If you suffer from insomnia or like reading legalese, this University of Tennessee APP program manual describes all of the CAP's responsibilities.

The discussion of Buckles' waiver request fits nicely into a Friday column written by Bylaw Blog honcho John Infante, in which he writes that when people claim they want consistency, they really want 'fairness' from the NCAA. And the concept of fairness is skewed by the NCAA's lack of transparency in making decisions such as Buckles'.

Infante's position is correct -- the NCAA doesn't do itself any favors with its opaque decision-making, but outsiders often jump to conclusions about consistency when it fact the NCAA is being quite consistent with its decision-making. They're just not able to (or willing) to share exactly why it's consistent, leaving the media and others to piece things together and draw conclusions.

By any standard of "fairness," the decision on Okoro seems ridiculous. A coach firing or a sick relative is hardship, but recently deceased relatives is not? That's why the NCAA should get out of that particular line of business. If a player's family needs him closer to home, not playing basketball for a season may be a plus.
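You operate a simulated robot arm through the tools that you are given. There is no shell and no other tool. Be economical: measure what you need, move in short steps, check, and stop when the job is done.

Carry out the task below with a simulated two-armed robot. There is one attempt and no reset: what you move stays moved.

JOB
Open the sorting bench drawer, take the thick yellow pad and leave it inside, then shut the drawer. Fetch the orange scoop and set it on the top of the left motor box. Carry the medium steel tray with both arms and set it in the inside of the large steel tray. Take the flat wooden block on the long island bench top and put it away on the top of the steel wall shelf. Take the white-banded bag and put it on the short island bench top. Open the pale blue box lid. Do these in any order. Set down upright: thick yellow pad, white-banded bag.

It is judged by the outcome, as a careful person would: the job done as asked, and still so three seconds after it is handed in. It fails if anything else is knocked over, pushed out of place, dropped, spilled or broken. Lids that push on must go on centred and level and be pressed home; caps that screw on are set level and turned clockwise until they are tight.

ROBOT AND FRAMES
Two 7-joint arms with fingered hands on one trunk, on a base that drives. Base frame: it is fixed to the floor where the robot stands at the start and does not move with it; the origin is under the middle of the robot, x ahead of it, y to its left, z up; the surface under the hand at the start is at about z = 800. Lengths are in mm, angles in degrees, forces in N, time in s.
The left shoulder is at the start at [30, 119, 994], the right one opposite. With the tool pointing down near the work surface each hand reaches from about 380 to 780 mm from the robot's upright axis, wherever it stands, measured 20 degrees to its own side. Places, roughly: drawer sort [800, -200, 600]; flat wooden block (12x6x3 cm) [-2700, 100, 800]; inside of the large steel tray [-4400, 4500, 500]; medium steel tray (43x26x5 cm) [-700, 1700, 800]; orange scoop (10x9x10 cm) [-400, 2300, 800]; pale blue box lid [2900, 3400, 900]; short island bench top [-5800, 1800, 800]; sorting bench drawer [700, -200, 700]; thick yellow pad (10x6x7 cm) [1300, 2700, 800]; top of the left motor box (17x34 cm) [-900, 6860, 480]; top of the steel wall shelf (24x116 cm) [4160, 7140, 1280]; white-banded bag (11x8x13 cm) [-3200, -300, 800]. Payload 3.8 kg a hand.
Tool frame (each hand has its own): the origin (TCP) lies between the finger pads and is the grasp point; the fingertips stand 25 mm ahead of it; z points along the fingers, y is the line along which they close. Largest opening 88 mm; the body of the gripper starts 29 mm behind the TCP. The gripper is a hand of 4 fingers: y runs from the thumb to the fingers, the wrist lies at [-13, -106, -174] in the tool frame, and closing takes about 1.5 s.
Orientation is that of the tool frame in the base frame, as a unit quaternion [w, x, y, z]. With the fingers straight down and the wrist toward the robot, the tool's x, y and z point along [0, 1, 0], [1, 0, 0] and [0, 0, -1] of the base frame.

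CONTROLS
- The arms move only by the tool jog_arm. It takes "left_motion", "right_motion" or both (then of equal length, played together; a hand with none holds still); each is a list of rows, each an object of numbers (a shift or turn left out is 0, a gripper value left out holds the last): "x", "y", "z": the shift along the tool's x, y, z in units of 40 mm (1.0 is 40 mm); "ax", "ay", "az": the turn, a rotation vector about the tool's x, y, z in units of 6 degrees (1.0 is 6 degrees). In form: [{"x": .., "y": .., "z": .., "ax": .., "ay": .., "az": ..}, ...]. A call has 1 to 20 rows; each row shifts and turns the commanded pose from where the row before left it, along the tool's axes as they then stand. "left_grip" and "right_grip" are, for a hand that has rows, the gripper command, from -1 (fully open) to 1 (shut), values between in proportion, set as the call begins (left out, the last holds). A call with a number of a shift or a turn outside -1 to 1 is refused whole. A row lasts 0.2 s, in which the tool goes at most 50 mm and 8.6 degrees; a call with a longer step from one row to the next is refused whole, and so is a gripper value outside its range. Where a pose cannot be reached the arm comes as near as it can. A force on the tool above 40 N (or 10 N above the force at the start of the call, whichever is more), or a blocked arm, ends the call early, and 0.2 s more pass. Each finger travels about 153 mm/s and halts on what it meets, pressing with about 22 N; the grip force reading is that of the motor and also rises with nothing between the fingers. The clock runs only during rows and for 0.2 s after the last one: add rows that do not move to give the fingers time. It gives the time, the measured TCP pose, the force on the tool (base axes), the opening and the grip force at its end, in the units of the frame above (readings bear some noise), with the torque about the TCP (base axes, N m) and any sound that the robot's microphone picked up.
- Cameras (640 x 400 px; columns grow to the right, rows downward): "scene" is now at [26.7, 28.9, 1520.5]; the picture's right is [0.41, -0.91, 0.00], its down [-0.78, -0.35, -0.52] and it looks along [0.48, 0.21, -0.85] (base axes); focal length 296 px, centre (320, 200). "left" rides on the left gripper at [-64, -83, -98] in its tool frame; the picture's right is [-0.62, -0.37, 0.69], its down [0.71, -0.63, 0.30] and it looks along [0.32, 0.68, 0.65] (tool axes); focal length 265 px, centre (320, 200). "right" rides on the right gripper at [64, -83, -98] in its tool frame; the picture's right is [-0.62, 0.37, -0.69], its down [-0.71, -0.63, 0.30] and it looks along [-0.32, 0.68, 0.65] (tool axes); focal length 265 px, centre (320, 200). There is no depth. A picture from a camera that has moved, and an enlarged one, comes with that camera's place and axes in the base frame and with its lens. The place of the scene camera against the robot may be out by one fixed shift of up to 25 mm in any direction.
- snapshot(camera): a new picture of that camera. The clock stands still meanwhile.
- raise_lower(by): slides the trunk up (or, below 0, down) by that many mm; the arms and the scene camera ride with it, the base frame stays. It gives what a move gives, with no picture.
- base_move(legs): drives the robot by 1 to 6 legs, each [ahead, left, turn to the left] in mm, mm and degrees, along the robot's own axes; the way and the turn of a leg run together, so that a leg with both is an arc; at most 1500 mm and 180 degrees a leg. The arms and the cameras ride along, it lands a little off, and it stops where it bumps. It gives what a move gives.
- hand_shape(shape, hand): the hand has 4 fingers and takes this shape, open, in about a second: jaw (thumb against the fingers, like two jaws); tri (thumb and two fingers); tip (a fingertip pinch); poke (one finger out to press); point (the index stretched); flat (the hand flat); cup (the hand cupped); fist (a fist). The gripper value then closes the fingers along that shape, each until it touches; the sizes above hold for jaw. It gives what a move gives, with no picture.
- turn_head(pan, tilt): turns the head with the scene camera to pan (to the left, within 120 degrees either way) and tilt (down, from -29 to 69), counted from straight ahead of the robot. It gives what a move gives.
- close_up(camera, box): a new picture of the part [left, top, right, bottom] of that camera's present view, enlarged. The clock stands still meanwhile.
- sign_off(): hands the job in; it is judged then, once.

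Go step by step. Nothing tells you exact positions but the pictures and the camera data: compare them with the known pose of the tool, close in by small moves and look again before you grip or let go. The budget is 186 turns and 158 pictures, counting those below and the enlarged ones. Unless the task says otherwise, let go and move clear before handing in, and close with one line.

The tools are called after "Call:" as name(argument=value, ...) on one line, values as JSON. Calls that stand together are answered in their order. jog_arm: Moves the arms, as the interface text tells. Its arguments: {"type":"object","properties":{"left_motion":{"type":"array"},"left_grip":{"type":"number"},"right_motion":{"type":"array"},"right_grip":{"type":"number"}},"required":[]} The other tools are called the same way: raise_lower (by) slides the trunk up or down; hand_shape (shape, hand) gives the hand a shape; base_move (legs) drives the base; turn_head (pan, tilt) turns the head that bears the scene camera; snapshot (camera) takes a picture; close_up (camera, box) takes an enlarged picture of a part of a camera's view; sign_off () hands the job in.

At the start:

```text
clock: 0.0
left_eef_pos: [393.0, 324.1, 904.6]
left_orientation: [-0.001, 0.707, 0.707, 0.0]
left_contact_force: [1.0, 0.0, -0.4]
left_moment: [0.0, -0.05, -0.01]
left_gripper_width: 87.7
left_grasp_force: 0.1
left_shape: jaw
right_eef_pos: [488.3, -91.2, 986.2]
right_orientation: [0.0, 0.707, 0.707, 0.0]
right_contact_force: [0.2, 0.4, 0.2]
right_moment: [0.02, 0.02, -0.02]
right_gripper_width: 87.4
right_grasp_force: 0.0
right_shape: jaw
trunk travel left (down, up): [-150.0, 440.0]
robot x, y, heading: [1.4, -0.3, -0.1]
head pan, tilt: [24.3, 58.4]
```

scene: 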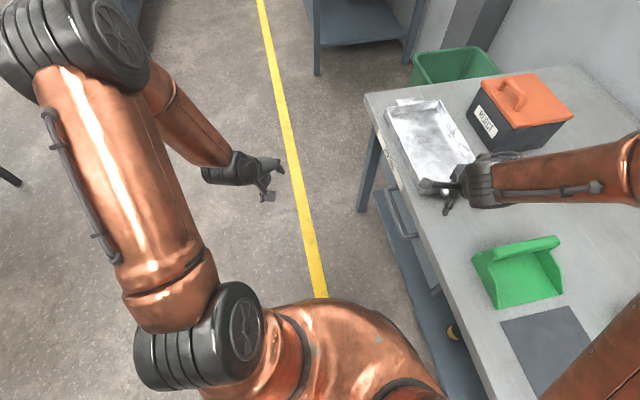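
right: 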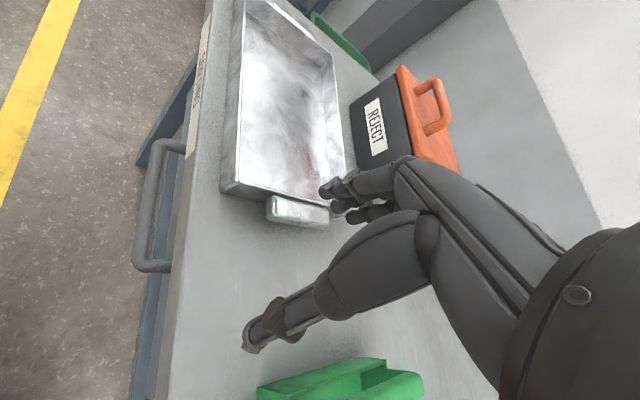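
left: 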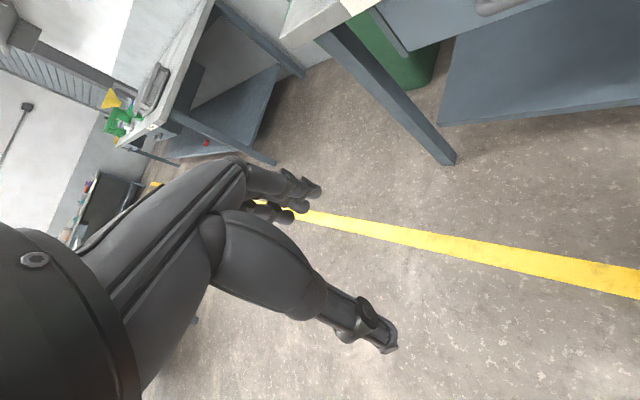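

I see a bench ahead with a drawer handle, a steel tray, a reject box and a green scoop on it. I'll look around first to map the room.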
As for Buckles? As much as I chide the NCAA for its outdated macro purpose, I don't think anyone believes individual committees are just making things up when they consider waiver appeals. There are rules, and subrules, and nuances in those rules, and while you may not like them, those are the rules. So while it may look from the outside like a silly determination, there has to be something else involved in this particular case that would make it different from Smith's.